27 de fevereiro de 2012

A Lenda do Cavaleiro Sem Cabeça [Resenha #039]

imageSinopse: Há quem diga que é o fantasma de um cavaleiro hessiano, cuja cabeça foi arrancada por uma bola de canhão em alguma batalha sem nome durante a Guerra da Independência, e que ocasionalmente é visto pelo povo da região galopando na calada da noite. Sua assombração não fica confinada ao vale, mas estende-se também, vez ou outra, para estradas adjacentes, especialmente para as cercanias de uma igreja não muito distante. De fato, alguns dos mais confiáveis historiadores destas partes, que cuidadosamente coletaram e confrontaram os fatos a respeito desse espectro, alegam que o corpo do cavaleiro foi enterrado no pátio da igreja, e que o fantasma cavalga pelo cenário da batalha numa busca noturna por sua cabeça, e a velocidade incrível com que as vezes passa pelo vale, como um  raio à meia-noite, se deve ao seu atraso, sua pressa para voltar ao terreno da igreja antes do raiar do dia. Tal é o significado geral desta lendária superstição, que forneceu material para diversas histórias incríveis nessa região sombria; e o espectro passou a ser conhecido em todas as histórias de lareira desse lugar pelo nome de o Cavaleiro Sem Cabeça de Sleepy Hollow.
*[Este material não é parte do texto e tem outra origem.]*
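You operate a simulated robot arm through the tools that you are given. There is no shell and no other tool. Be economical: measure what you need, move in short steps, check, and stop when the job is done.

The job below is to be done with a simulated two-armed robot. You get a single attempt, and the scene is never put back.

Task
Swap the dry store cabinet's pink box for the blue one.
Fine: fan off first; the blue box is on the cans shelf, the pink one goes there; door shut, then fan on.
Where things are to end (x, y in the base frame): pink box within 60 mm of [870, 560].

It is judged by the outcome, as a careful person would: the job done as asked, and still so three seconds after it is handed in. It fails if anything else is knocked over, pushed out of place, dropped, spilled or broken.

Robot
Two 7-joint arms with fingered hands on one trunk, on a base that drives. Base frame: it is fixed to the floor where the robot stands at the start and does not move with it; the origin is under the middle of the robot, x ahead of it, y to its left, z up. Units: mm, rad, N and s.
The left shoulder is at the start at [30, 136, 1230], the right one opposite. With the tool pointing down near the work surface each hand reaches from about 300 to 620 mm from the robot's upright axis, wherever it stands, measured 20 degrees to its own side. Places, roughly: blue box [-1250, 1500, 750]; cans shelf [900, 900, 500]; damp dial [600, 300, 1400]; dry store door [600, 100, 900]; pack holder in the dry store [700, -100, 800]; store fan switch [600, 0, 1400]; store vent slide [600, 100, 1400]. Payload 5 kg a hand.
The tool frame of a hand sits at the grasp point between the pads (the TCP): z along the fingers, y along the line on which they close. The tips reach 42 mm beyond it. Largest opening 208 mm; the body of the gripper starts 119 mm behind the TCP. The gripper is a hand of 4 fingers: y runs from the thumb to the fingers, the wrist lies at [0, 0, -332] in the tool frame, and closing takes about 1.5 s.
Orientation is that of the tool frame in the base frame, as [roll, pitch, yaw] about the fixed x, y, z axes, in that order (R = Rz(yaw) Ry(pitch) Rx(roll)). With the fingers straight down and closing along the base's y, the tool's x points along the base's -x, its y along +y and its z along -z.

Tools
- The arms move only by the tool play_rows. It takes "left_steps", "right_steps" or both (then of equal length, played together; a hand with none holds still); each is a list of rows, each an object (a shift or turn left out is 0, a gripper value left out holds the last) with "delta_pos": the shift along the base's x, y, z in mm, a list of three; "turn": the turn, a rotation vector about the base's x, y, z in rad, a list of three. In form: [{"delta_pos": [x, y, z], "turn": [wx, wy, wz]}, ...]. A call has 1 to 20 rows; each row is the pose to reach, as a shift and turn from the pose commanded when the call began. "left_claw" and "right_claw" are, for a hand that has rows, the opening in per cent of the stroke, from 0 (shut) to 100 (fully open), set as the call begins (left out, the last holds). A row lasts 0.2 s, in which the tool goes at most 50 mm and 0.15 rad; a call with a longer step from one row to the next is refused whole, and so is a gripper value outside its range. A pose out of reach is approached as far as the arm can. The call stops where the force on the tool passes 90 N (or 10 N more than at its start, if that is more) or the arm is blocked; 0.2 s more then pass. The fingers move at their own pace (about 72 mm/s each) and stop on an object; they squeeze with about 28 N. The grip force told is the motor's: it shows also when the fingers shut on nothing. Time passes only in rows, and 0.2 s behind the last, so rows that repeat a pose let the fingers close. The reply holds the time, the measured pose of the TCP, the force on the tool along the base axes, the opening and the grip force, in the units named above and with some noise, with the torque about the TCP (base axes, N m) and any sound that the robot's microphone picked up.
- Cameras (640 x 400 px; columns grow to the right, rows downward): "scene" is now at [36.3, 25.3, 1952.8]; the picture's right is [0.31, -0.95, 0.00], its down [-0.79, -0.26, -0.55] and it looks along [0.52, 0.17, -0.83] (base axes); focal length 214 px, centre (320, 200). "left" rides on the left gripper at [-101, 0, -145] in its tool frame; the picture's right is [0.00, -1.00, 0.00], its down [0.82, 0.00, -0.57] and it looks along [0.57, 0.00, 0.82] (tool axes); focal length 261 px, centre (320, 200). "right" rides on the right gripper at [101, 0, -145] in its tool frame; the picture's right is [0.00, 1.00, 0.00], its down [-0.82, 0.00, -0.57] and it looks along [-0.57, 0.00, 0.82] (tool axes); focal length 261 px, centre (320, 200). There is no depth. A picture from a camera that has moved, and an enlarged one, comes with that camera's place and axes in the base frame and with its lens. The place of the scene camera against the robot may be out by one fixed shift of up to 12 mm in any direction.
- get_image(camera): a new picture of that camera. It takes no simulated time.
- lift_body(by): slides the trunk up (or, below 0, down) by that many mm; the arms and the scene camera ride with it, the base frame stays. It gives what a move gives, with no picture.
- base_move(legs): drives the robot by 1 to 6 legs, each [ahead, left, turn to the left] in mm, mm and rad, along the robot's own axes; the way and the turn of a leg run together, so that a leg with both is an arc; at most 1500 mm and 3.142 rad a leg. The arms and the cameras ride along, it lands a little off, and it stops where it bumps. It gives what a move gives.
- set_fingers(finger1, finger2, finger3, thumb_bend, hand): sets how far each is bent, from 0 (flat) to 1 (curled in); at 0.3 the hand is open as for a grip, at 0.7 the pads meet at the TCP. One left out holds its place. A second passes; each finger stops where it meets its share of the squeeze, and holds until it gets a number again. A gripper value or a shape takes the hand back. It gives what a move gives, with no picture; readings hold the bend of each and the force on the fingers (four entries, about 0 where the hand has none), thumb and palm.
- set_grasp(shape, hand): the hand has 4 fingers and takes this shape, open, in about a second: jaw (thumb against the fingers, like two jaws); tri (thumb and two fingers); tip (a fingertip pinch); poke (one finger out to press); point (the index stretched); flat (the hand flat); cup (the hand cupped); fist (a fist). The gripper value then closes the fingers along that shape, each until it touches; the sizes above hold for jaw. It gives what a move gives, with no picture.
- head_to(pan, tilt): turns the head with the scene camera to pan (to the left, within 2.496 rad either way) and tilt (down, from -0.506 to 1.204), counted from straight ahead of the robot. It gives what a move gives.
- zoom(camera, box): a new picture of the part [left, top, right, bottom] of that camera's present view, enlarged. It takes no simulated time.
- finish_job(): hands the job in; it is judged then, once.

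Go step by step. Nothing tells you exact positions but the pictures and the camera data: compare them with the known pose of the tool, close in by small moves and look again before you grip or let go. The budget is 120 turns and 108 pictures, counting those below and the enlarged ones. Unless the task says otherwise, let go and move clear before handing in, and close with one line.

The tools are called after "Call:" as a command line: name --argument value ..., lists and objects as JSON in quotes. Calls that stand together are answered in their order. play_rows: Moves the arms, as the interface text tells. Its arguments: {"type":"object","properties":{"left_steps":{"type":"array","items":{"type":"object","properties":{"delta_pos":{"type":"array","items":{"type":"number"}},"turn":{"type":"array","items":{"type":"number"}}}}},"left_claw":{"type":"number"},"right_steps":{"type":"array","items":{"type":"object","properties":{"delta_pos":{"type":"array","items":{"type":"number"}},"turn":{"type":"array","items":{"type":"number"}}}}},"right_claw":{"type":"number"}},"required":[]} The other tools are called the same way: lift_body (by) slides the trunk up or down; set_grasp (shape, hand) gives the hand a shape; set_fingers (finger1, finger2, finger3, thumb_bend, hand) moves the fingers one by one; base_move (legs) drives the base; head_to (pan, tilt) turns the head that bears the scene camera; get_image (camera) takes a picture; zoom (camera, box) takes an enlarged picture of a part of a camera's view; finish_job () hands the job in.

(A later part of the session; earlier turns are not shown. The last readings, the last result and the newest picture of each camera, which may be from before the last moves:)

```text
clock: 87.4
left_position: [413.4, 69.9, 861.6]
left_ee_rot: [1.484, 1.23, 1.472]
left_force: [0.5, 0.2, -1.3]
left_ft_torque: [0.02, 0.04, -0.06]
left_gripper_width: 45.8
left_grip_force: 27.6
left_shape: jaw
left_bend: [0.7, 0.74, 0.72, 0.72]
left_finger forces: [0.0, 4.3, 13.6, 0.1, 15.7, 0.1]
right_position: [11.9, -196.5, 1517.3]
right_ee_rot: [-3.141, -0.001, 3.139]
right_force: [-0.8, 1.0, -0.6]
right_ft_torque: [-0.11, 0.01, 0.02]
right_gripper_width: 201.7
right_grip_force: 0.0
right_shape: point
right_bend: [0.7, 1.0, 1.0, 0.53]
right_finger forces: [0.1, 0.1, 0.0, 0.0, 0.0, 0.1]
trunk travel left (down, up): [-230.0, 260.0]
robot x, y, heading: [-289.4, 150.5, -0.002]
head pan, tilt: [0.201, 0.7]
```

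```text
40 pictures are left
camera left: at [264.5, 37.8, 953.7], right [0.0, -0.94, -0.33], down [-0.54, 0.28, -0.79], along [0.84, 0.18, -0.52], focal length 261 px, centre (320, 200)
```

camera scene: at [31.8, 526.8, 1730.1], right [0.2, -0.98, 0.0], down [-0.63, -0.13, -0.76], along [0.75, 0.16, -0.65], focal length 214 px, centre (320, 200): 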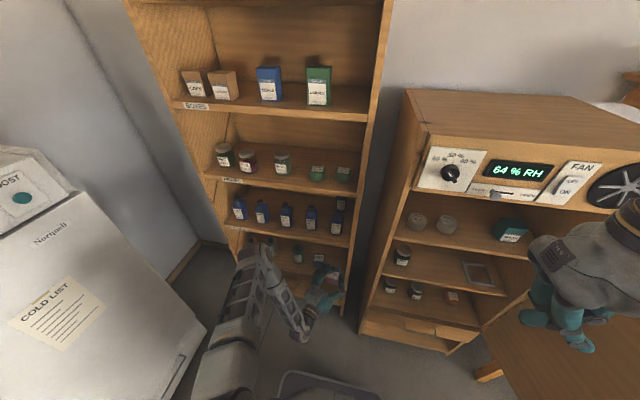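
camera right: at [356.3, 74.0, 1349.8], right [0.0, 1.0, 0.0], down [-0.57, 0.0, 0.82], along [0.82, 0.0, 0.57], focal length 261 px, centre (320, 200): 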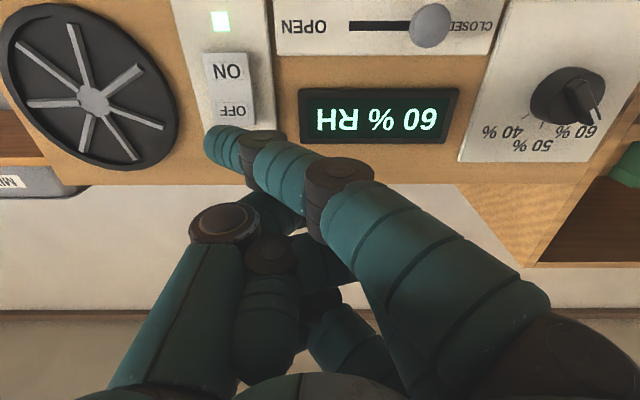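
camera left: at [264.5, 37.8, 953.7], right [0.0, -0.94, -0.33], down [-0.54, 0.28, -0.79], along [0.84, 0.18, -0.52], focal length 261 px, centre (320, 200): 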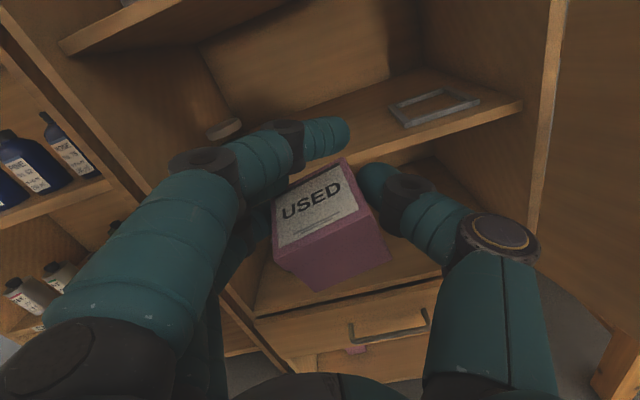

Escrito por Washington Irving em 1820, este conto, aqui lançado pela Barba Negra, selo da Leya, como parte da coleção “Eternamente Clássicos”, narra as desventuras do pedagogo Ichabod Crane na pequena e sossegada Sleepy Hollow, com suas fazendas, suas tradicionais famílias produtoras de leite e as diversas histórias de fantasmas, contadas à frente da lareira e que tanto encantam ao pedagogo. Tenho que dizer que é bem diferente do filme de mesmo nome, dirigido por Tim Burton e estrelado por Johnny Depp. Os enredos são bem diferentes, então é quase como se ler uma outra história, com apenas alguns pontos em comum, já que Burton se baseou vagamente no conto de Irving.

Crane é um sujeito simpático, apesar de que toda sua desenvoltura deixe ressabiados os outros rapazes da região, que não tem seu desprendimento nas conversas ou seu talento na dança; que sofre por lecionar em um vilarejo onde não se dá muita importância ao conhecimento, uma vez que estão cercados por tradições rurais e superstições, ao ponto de ouvirem encantados Crane recitar trechos de certo livro que cuida de ciências mágicas. Tudo vai confortavelmente bem, na medida do possível – para economizar seu magro ordenado, Crane se hospeda na casa dos fazendeiros para cujos filhos dá aula, sendo obrigado a fazer uma espécie de rodízio a fim de não saturar a paciência do anfitrião; assim como acaba fazendo as refeições em casas alternadas – até que se vê atraído pela bela filha de um próspero fazendeiro, e vê ali uma oportunidade de se dar bem na vida.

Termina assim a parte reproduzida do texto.